KYC is necessary for opening and maintaining current accounts of individuals, proprietorships, partnership firms, corporates, trusts, Associations, societies, clubs, etc. When the bank accounts of individuals are opened, banks mainly look into the identity and address proof of the applicant such as official valid documents (OVDs) like Aadhar card, Voter ID, PAN card, Driving License, Passport, NREGA Job card, etc. If some other person is operating on behalf of the account holder as a mandate holder or power of attorney, the OVDs of such persons are also verified by the banks. In the cases of legal persons/entities (other than non-natural persons), banks open the accounts only after verifying the legal status of the entity, identities of promoters/directors/controllers, and authorized signatories of the account. If the officially valid document submitted for opening a bank account has both, the identity and address of the person, there is no need for submitting any other documentary proof separately for the purpose. In all cases of account opening, photographs of the persons opening and operating the account shall be submitted to the bank. Accounts opened by other banks, Local Authorities, and Government Departments (excluding public sector undertakings or quasi-government bodies) are exempted from the requirement of photographs.
As per RBI guidelines, in addition to seeking NOC from the existing bankers of the prospective current account customer, banks should seek information from CRILC and verify the data received from the CRILC, whether the prospective customer is enjoying credit facilities from another bank. Also, banks have to seek a ‘No Objection Certificate’ from the drawee bank where the initial deposit to the current account is made by way of a cheque.
Banks prescribe threshold limits for a particular category/categories of accounts based on risk perception as low risk, medium risk, high risk, exceptionally high risk, etc., and fix the risk level threshold limit to each account to monitor transactions of cash and transactions of suspicious nature in the account and report it to the appropriate authority as per KYC norms/AML standard.
The KYC documents obtained by banks for various categories of accounts are as follows.
To open a bank account, by individuals, one needs to submit a ‘proof of identity and proof of address’ together with a recent photograph. The Government of India has notified six documents as ‘Officially Valid Documents (OVDs) to produce proof of identity. These six documents are a Passport, Driving Licence, voter’s Identity Card, PAN Card, Aadhaar Card issued by UIDAI, and NREGA Card. You need to submit any one of these documents as proof of identity. If these documents also contain your address details, then they would be accepted as ‘proof of address’. If the document submitted by the customer for proof of identity does not contain address details, then he/she will have to submit another officially valid document which contains address details.
Proprietary concerns:
- Identity and address proof of the proprietor with Telephone/Fax Number/email address,
- Any two of the below documents would suffice.
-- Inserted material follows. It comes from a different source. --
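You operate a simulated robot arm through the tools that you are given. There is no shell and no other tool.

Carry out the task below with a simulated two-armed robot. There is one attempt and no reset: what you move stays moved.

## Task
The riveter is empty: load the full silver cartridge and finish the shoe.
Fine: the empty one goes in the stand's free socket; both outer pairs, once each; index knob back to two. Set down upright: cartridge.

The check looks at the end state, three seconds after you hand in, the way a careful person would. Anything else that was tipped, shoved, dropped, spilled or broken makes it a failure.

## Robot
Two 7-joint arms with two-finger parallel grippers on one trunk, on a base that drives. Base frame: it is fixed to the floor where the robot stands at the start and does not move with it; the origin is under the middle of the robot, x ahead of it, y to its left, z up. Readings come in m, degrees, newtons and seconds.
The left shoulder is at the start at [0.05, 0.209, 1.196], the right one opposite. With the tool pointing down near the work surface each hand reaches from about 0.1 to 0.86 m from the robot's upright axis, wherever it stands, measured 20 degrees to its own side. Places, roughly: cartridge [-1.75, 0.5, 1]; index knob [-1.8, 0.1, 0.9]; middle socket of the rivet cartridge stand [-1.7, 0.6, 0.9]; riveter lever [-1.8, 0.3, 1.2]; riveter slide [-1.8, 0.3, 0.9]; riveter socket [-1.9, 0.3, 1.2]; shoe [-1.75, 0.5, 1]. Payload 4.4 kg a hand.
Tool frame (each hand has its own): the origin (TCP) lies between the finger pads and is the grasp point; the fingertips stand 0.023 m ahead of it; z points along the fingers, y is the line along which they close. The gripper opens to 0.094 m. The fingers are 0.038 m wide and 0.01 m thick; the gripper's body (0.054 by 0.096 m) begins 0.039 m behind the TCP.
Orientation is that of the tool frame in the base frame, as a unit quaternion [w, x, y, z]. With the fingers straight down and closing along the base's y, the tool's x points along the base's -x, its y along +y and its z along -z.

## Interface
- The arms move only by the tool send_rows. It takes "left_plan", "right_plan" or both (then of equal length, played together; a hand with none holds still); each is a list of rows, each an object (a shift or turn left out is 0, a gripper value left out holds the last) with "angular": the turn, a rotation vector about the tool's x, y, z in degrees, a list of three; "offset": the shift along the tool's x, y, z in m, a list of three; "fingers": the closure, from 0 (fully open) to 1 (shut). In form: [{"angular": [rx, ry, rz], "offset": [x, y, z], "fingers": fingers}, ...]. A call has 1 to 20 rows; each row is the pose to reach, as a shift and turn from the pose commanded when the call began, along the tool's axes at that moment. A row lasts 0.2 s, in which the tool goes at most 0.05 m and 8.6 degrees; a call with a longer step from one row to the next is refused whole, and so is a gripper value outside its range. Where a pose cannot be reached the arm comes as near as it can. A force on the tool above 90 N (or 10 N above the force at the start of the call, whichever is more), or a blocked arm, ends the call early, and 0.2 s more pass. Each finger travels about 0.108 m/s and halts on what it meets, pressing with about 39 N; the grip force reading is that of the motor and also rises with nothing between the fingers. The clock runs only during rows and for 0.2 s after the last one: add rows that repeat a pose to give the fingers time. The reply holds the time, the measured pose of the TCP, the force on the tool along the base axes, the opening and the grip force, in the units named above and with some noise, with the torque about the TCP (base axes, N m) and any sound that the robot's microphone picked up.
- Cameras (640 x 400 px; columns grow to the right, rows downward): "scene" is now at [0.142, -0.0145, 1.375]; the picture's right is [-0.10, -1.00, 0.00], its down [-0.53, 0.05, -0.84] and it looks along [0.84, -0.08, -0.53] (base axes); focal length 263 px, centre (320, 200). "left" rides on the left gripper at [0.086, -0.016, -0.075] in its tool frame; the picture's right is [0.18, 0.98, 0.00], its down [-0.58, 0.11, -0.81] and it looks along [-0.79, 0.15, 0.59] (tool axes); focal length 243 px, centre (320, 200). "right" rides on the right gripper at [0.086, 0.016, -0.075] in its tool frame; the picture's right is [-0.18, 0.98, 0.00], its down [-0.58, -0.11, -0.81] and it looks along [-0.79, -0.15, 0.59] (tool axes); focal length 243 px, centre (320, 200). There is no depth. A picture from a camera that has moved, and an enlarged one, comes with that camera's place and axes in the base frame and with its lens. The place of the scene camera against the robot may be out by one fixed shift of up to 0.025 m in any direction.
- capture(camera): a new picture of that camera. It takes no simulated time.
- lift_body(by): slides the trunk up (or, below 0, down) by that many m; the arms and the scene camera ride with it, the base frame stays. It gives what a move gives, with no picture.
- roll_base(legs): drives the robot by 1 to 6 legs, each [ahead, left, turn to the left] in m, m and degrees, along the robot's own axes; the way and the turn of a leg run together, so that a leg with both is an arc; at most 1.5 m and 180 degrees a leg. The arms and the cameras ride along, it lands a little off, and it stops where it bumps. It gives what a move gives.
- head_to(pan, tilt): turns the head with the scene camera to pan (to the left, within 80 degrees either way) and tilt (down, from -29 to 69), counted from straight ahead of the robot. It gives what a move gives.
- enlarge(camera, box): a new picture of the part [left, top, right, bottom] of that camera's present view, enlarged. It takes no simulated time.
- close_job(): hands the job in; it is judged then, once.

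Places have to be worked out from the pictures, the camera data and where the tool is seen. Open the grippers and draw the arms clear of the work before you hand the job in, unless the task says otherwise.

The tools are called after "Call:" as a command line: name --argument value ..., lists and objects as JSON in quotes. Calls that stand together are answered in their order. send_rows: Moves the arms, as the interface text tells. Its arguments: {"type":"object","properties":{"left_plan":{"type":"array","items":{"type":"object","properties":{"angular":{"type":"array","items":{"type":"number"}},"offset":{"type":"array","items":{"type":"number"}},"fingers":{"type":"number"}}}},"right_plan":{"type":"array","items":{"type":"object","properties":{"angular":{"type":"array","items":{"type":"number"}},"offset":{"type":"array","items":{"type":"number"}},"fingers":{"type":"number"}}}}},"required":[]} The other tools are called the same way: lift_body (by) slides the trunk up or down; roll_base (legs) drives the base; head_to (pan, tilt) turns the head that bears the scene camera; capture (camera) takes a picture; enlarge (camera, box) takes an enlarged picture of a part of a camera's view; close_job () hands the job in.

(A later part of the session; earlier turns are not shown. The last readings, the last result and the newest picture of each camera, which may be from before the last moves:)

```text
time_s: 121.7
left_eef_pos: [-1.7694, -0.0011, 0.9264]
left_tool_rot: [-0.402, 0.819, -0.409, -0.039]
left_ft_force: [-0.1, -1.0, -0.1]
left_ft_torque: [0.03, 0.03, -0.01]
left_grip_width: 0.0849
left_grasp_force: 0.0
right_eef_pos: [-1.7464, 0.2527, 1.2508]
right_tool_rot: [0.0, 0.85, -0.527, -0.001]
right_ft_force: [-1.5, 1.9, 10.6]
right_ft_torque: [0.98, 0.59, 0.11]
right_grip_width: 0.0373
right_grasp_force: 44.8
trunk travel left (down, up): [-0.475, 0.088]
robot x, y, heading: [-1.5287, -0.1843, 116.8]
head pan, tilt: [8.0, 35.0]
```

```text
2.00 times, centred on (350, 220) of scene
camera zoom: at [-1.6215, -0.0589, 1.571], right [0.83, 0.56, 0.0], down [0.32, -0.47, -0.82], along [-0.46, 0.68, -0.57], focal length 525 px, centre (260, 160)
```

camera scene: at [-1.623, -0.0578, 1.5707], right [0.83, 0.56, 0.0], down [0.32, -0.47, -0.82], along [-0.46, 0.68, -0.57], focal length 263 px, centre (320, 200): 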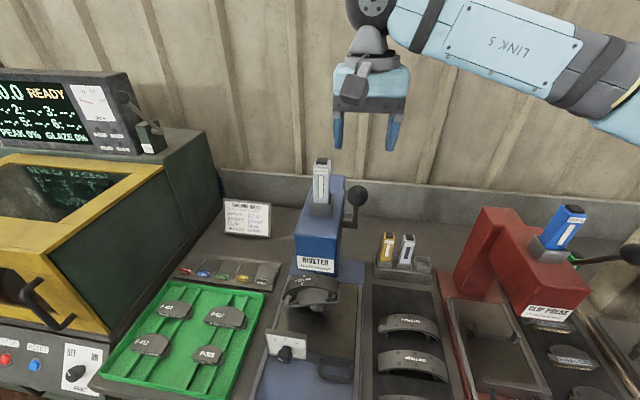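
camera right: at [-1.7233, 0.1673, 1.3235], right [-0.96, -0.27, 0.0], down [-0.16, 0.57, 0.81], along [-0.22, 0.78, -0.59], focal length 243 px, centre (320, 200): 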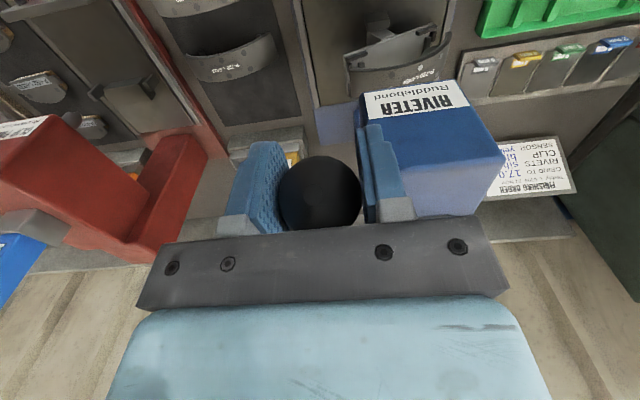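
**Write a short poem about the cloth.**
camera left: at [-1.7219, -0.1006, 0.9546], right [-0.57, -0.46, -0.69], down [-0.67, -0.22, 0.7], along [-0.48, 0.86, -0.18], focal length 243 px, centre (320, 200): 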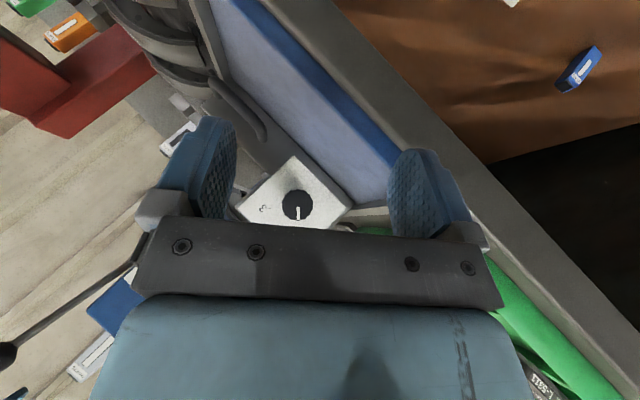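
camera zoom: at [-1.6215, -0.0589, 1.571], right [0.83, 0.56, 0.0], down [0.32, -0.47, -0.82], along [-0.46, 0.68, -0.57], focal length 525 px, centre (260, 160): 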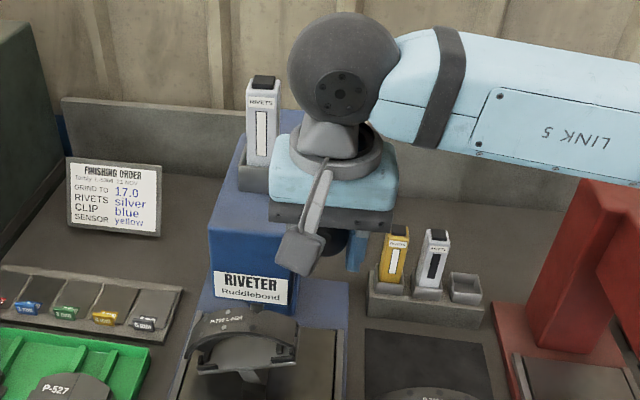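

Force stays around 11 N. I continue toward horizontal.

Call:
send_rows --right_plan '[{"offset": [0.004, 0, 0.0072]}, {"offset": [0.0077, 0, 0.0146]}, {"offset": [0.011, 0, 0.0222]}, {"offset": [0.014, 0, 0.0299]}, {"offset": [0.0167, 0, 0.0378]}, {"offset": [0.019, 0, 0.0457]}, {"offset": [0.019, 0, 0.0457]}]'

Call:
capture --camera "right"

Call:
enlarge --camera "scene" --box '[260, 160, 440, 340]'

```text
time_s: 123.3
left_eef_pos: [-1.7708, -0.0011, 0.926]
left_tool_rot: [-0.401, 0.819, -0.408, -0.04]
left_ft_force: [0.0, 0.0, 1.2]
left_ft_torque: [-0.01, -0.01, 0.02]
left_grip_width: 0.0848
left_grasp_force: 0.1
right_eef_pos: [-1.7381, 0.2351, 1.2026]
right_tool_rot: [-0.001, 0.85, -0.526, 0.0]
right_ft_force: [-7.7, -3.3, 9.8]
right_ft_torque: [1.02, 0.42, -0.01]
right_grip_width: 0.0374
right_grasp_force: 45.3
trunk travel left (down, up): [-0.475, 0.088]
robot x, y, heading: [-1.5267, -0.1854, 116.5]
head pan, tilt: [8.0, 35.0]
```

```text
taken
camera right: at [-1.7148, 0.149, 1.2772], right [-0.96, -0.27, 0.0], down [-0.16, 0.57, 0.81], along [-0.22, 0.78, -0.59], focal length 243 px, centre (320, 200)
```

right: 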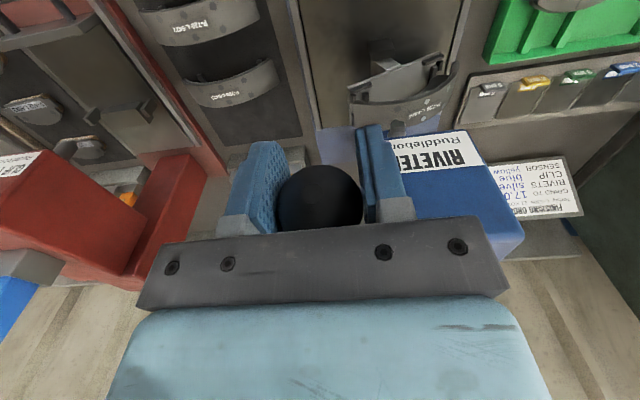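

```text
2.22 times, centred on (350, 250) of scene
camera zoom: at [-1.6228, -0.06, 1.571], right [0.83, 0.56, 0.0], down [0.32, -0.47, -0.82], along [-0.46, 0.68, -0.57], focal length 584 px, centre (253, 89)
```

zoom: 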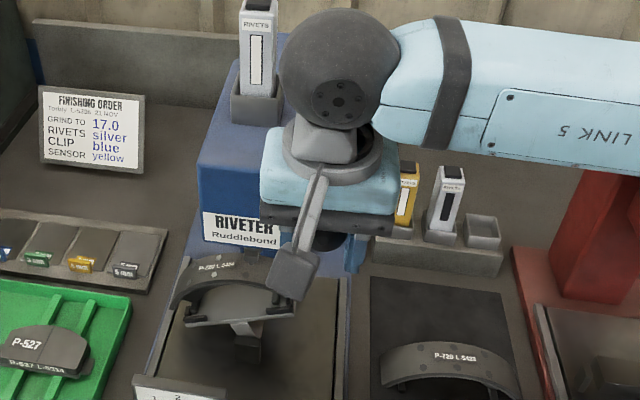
These documents should be in the name of the proprietary concern.
- If the firm is in the business of import & export, the IEC (Importer Exporter Code) issued to the proprietary concern by the office of DGFT
- Licence/certificate of practice issued in the name of the proprietary concern by any professional body incorporated under a statute.
- Proof of the legal name of the firm such as Business Registration certificate, Shops & Establishments Registration certificate, Factory Registration certificate Sales Tax Registration/ Service Tax Registration, etc.
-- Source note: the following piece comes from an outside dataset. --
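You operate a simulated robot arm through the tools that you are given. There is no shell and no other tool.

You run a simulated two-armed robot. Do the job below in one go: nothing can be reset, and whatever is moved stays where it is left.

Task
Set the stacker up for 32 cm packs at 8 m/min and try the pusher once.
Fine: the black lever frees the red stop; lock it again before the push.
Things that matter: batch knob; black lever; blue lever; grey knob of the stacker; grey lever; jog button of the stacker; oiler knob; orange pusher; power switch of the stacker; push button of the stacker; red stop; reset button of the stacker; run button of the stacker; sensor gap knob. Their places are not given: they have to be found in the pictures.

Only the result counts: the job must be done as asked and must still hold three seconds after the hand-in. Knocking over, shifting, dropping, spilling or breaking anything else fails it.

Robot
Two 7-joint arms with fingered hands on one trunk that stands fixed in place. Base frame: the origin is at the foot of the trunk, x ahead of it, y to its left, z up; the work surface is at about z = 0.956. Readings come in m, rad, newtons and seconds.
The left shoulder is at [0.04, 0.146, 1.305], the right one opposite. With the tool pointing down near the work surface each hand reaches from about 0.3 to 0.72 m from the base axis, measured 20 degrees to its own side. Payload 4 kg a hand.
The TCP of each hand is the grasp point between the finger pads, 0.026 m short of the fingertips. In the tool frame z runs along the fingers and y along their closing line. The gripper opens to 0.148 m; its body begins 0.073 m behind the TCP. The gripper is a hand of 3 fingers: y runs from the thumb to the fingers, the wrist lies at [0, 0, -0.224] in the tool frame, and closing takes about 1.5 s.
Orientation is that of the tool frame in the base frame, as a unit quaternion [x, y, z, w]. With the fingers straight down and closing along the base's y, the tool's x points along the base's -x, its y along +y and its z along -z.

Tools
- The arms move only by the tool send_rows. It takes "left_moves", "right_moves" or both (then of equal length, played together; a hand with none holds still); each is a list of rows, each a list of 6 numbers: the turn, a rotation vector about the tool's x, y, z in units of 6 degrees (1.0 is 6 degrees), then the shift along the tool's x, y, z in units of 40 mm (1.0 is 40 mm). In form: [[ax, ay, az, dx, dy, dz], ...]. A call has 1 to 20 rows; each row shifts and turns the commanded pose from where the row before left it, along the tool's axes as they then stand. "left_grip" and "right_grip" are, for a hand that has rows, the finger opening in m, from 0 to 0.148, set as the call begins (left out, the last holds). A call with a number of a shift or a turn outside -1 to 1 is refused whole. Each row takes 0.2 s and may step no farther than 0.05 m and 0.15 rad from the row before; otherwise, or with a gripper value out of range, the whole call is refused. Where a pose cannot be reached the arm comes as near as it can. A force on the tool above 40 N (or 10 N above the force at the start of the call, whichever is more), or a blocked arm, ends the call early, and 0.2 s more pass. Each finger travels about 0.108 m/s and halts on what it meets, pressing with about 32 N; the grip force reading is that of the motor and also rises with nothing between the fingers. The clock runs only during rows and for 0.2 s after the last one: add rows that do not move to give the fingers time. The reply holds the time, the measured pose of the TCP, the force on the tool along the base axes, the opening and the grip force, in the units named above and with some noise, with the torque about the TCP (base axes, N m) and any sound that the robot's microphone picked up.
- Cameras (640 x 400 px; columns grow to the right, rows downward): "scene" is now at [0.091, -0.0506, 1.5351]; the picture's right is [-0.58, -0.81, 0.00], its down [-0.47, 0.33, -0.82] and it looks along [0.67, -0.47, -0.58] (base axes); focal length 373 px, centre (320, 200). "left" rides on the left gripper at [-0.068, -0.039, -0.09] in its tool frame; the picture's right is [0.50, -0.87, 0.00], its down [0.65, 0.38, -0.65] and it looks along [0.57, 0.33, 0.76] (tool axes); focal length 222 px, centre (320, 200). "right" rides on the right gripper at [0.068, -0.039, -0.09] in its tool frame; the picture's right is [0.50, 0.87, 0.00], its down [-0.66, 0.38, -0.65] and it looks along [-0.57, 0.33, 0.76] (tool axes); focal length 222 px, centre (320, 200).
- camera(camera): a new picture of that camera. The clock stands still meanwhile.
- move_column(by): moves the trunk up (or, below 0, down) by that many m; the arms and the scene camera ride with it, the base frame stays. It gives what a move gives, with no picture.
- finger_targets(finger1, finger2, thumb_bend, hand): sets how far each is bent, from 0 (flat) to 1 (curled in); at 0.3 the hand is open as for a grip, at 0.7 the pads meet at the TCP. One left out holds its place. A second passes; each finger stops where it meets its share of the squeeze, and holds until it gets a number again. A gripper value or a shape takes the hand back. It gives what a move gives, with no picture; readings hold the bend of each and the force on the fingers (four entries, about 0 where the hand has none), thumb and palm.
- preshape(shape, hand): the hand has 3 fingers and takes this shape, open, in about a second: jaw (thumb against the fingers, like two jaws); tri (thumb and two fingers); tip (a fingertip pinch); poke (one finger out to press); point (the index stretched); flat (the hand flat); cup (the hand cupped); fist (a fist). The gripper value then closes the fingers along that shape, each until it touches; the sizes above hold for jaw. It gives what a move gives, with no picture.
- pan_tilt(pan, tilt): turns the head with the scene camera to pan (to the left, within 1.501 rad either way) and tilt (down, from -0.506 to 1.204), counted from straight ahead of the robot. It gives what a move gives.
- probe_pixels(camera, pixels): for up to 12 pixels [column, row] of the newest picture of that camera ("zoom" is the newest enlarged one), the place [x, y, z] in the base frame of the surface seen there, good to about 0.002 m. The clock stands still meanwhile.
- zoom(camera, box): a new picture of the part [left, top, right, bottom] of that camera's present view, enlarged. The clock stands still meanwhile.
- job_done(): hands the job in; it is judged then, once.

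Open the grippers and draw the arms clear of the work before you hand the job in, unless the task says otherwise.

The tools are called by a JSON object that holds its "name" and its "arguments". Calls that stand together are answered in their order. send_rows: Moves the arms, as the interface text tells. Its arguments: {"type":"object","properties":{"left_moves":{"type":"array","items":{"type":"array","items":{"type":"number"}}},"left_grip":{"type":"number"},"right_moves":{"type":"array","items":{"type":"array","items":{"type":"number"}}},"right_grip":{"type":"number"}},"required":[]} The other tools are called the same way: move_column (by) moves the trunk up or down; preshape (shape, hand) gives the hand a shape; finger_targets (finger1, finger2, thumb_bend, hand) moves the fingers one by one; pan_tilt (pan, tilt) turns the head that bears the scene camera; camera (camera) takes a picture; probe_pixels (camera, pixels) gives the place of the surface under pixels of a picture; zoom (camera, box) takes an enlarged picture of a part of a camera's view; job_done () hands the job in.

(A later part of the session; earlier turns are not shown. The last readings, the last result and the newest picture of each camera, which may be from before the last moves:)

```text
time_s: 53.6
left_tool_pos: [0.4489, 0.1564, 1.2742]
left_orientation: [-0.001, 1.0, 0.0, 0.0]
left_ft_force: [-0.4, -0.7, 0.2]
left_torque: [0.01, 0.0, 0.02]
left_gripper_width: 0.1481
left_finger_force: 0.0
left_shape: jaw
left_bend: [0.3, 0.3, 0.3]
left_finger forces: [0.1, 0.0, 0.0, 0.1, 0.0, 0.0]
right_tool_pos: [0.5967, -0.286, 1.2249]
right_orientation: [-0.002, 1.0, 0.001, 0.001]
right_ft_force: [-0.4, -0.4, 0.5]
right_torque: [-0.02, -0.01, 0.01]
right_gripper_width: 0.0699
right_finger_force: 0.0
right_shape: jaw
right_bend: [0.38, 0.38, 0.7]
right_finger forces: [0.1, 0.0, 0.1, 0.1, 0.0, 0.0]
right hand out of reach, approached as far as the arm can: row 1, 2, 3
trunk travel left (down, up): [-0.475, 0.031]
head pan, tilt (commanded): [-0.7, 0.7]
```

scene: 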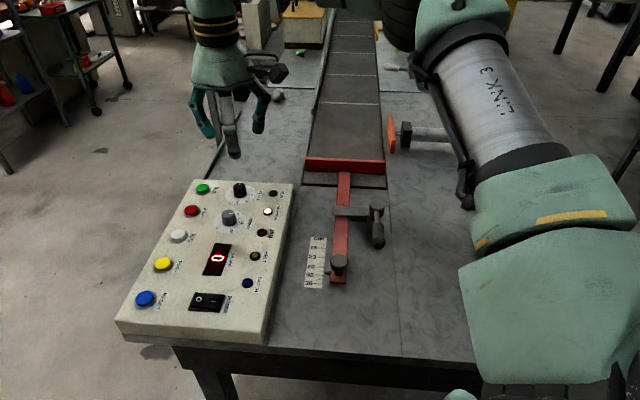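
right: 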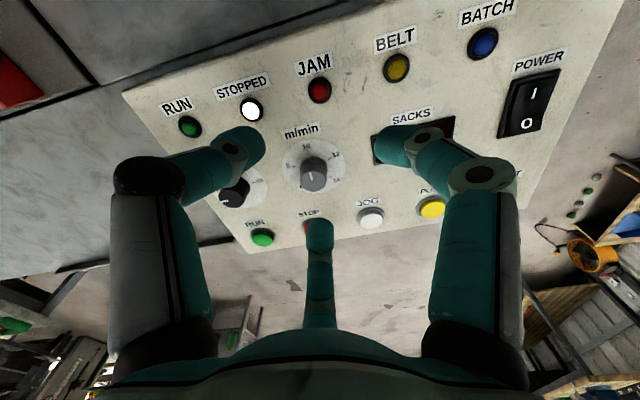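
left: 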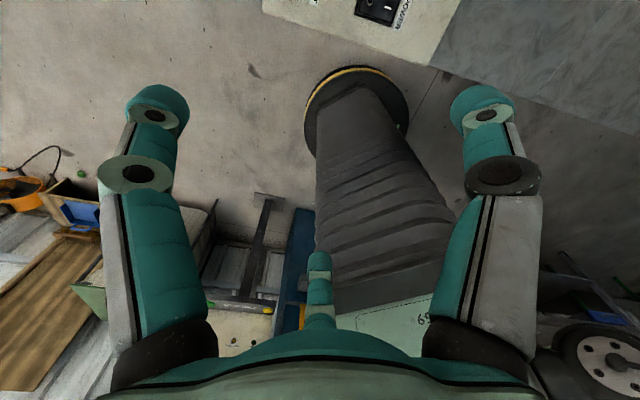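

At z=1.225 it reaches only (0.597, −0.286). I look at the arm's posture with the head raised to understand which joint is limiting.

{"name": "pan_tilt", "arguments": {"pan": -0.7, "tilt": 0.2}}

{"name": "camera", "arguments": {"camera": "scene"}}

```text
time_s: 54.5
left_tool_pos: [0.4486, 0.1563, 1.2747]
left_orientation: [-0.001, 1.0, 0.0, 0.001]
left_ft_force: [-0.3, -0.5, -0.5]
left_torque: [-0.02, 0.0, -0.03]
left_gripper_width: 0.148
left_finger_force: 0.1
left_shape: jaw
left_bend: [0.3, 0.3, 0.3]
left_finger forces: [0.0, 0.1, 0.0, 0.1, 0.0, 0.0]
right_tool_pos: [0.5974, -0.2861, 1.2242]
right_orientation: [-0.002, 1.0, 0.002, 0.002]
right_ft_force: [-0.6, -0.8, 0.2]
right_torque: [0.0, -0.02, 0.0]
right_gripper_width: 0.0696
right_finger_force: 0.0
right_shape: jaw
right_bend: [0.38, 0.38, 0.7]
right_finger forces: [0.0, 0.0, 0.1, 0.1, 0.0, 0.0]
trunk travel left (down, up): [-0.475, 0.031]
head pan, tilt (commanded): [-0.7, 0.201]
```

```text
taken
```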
- Sales and income tax returns
Partnership firms;
- Copy of the Partnership deed,
- Proof of registered address of the firm,
- Proof of correspondence address of the firm along with Telephone/Fax Number/email address
- Names of all partners, their addresses and Telephone numbers,
- Proof of the legal name of the firm such as Business Registration certificate, Shops & Establishments Registration certificate, Factory Registration certificate Sales Tax Registration/ Service Tax Registration, etc.
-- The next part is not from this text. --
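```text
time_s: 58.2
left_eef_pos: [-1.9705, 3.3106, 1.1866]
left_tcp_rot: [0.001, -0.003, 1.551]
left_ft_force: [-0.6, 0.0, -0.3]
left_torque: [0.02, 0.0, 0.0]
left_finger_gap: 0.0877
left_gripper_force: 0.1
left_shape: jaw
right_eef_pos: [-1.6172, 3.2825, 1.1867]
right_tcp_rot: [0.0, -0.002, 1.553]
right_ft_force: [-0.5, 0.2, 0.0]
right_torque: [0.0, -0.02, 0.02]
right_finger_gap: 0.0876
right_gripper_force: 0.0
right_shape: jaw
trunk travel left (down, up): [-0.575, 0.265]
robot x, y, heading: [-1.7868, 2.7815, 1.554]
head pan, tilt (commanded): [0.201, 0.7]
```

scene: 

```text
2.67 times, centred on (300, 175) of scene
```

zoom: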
- A letter of authority or Power of Attorney is granted if the firm has authorized any of its employees to transact business on behalf of the firm, along with identity and address proof of such authorized persons.
Companies:
- Certified copy of Certificate of incorporation/Registration certificate of the company,
- Evidence of registered address,
- Proof of correspondence address of the company (telephone bill) along with Telephone/Fax Number/email address
- Certificate of Incorporation and Memorandum & Articles of Association,
- PAN card proof of the company
- Latest Annual Return with the ROC acknowledgment,
- List of Directors and the Form 32s supporting their director status,
- Resolution of the Board of Directors to open an account and identification of those (including employees) who have the authority to operate the account,
- Identity and address proof of authorized signatories, Managing Director, Chairman and signatories to the Board Resolution
- In the cases of unlisted companies or entities listed on a non-approved stock exchange; OVDs of ultimate individual shareholders holding 10% and above capital of the company.
- Also KYC for any company which is a significant shareholder of this company.
Trusts & foundations
- Copy of the Trust deed,
- Registration certificate of the Trust,
- If the Trust is not registered, PAN Number/Acknowledgement copy of Income Tax return,
- Certified copy of the resolution regarding the opening and operation of the account.
- Details of all the present trustees, settlers, beneficiaries, and signatories with their identity and address proof,
- A copy of the power of attorney is granted to any employees to transact business with the trust.
- Registered & communication address of the Trust with Telephone/fax number/e-mail address.
Body of individuals (includes societies, educational institutions, Associations, Clubs, etc.)
- A Certified true copy of the Rules, Regulations, and Bye-laws (as the case may be certified true copy of Certificate of Registration or incorporation in the case of registered bodies (o
- A certified true copy of the Resolution to open the bank account (certified by the Chairman of the meeting of the Governing Board or Managing committee or like body, at which resolution was passed), with the list of office-bearers authorised to operate the account by the Rules and Bye-laws of the body.
- Photographs of authorised representatives to operate the bank account with their ID & Address proofs.
- A copy of the balance sheet in the case of a cooperative society, if available.